Charting a Course for the FCC

Wheeler steps down on Friday, so it’s opportune to think about how the FCC would function with stronger leadership. Over the weekend, John Eggerton broke a story on Multichannel News about the course the FCC Transition Team has chosen, “Exclusive: Trump Team Embraces FCC Remake Blueprint“. According to the story, the FCC will be re-organized according to terms offered to Congress by AEI scholars in 2014:

The majority plan was said to dovetail with comments from Eisenach and Layton to Congress in 2014 as AEI scholars. Their two main conclusions were that “the historical silo-based approach to communications regulation is inapposite to the modern communications ecosystem. Second, the Federal Communications Commission’s (“FCC,” or “Commission”) functions are largely duplicative of those of other agencies.”

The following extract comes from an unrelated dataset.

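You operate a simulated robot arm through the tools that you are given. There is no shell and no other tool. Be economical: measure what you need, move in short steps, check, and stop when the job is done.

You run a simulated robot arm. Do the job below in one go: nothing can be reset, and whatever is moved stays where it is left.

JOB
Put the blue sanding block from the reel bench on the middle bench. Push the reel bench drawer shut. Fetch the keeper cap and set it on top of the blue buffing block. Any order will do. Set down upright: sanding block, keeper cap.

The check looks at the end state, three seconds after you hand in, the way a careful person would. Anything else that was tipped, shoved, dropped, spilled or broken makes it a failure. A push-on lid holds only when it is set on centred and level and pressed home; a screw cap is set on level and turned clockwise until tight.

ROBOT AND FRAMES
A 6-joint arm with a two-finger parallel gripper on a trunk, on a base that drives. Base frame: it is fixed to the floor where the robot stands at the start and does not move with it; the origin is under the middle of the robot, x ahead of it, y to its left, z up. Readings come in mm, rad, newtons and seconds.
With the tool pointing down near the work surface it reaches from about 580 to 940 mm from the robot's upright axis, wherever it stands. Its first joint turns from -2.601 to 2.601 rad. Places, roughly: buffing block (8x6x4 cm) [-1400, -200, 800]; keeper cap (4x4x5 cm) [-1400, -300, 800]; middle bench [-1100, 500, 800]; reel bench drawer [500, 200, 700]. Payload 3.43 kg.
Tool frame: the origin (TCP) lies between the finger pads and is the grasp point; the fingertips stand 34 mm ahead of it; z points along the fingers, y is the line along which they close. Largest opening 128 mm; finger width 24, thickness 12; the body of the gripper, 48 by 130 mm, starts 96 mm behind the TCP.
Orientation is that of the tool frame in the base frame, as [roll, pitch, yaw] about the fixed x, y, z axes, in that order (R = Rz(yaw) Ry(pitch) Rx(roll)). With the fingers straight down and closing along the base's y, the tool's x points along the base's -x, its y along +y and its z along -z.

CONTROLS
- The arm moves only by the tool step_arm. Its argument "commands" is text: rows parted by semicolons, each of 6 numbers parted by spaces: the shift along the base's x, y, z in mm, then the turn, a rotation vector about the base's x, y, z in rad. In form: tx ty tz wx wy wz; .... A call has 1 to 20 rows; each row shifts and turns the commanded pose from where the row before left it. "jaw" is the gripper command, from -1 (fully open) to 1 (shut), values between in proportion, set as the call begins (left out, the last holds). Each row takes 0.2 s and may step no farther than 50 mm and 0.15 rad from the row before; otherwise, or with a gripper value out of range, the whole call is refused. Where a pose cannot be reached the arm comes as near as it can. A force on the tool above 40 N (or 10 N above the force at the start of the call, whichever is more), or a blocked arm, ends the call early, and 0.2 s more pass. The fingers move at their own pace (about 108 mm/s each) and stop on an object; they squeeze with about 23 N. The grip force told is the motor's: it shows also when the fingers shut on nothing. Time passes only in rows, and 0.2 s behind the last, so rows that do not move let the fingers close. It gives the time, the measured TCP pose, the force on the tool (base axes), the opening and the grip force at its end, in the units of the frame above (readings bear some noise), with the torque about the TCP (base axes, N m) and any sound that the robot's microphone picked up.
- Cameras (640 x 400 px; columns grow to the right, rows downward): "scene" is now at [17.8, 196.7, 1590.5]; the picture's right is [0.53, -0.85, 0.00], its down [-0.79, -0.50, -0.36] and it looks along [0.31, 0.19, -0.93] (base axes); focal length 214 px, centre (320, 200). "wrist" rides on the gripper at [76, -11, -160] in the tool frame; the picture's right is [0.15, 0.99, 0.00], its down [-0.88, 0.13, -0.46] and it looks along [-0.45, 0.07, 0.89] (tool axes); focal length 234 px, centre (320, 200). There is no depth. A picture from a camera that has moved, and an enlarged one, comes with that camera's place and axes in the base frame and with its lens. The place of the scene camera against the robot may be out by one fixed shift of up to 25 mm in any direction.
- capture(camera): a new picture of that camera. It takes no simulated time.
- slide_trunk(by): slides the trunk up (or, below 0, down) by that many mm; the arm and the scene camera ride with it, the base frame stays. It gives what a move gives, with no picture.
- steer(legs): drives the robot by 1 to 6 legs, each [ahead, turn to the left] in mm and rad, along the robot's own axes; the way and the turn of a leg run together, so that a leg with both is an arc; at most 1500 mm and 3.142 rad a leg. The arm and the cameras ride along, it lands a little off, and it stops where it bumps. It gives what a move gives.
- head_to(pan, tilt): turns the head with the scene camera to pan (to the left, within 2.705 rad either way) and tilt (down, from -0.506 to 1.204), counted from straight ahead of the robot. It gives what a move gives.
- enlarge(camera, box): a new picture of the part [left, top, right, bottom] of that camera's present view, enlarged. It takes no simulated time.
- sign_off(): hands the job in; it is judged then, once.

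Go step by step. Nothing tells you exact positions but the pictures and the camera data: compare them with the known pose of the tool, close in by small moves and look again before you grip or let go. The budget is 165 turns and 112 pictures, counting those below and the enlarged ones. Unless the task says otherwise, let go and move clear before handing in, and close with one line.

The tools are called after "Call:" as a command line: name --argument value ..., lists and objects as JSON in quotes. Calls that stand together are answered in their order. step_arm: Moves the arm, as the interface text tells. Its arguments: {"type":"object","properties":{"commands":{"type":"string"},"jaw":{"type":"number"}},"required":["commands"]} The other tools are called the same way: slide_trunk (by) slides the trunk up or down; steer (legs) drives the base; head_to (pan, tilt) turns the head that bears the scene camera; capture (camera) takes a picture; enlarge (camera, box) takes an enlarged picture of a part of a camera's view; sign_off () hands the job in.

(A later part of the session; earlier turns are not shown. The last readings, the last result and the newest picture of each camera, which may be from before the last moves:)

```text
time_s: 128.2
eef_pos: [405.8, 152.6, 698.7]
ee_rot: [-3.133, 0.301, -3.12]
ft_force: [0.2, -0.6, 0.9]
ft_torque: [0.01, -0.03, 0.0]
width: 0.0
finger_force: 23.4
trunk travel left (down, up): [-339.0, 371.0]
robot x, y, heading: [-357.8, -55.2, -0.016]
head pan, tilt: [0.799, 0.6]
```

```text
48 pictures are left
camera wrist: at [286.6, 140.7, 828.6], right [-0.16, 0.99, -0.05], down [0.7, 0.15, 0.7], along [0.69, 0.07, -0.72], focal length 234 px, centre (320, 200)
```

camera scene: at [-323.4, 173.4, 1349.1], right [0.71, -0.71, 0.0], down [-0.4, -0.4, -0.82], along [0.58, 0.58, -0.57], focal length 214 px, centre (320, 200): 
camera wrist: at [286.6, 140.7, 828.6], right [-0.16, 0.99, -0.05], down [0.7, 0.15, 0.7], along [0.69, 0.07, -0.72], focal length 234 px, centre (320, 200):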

I have some familiarity with the AEI plan as I was a co-author. While it’s not very detailed, it successfully highlights the fact that the FCC is an agency designed to enforce an obsolete law. The Communications Act identifies a group of “technology silos” that grew up in the monopoly era: old-fashioned telephone service, cable TV, broadcasting, and mobile phone service. It then devises technology-sensitive regulations for each silo, according to the traditional “regulated monopoly” practice. But these regulations cover the service offered over the network rather than the generic service IP provides.

The Communications Act considers all siloed services to need sector-specific regulation by a specialist agency rather than the kind of general economy regulation performed by the FTC. To the extent that the former silos compete with each other to provide IP services, they exhibit the same economic characteristics as any other industry. That argues for transferring duties to the FTC, as does the fact that the FTC is already heavily involved in cybersecurity and privacy. The FCC’s efforts in privacy and security are quite laughable, and the joke’s not funny. So transfer as much as possible to the trade commission.

Spectrum is Most of What’s Left

Spectrum, on the other hand, warrants an expert agency that has more expertise than the FCC currently has and many fewer people. Spectrum is not so much a legal issue – the FCC’s expertise – as a technical and economic problem. The FCC has done reasonably good things with spectrum in the last decade, so there’s something to build on. The executive branch has not done as well with spectrum, as it has been buffeted by the winds of fashion and politics.

I’d like to see a new agency created with the spectrum experts from NTIA and FCC assigned to transfer spectrum from obsolete allocations to rational ones. This agency would need to have the power to take spectrum from the Department of Defense, which sets the stage for a showdown. I’ll write more about that later.